## What you are asked to do
In your copy, include every line of the listing below exactly but none of the pictures.

## Dataset extract
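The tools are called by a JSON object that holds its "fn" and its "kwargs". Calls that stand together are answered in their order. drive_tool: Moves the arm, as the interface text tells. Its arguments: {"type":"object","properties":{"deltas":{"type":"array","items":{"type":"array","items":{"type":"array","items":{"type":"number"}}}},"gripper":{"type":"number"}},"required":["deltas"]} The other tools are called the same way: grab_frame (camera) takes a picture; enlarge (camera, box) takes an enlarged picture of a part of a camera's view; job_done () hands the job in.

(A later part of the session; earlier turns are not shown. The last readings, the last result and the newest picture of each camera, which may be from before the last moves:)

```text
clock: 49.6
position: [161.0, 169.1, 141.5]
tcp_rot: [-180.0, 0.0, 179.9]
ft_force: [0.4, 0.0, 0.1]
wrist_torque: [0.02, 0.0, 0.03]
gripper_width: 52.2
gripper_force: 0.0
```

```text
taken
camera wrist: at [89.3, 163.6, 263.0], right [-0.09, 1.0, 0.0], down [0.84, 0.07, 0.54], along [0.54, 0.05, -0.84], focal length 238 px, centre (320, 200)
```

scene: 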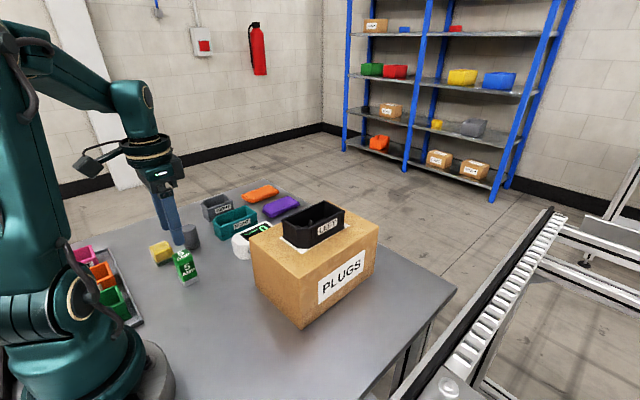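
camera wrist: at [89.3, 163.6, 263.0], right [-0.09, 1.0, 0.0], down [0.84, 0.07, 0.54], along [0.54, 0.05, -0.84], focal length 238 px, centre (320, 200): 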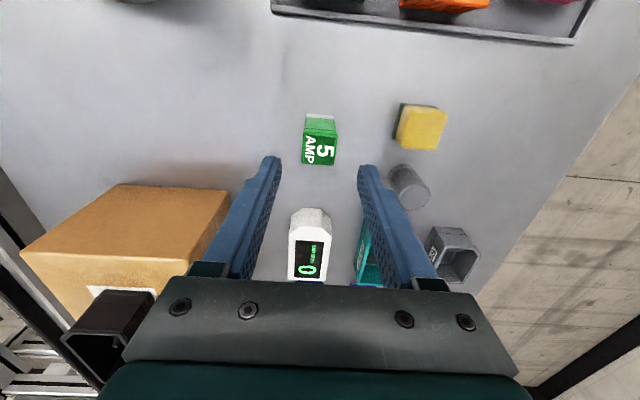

## Worked answer
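The tools are called by a JSON object that holds its "fn" and its "kwargs". Calls that stand together are answered in their order. drive_tool: Moves the arm, as the interface text tells. Its arguments: {"type":"object","properties":{"deltas":{"type":"array","items":{"type":"array","items":{"type":"array","items":{"type":"number"}}}},"gripper":{"type":"number"}},"required":["deltas"]} The other tools are called the same way: grab_frame (camera) takes a picture; enlarge (camera, box) takes an enlarged picture of a part of a camera's view; job_done () hands the job in.

(A later part of the session; earlier turns are not shown. The last readings, the last result and the newest picture of each camera, which may be from before the last moves:)

```text
clock: 49.6
position: [161.0, 169.1, 141.5]
tcp_rot: [-180.0, 0.0, 179.9]
ft_force: [0.4, 0.0, 0.1]
wrist_torque: [0.02, 0.0, 0.03]
gripper_width: 52.2
gripper_force: 0.0
```

```text
taken
camera wrist: at [89.3, 163.6, 263.0], right [-0.09, 1.0, 0.0], down [0.84, 0.07, 0.54], along [0.54, 0.05, -0.84], focal length 238 px, centre (320, 200)
```

scene: 
camera wrist: at [89.3, 163.6, 263.0], right [-0.09, 1.0, 0.0], down [0.84, 0.07, 0.54], along [0.54, 0.05, -0.84], focal length 238 px, centre (320, 200): 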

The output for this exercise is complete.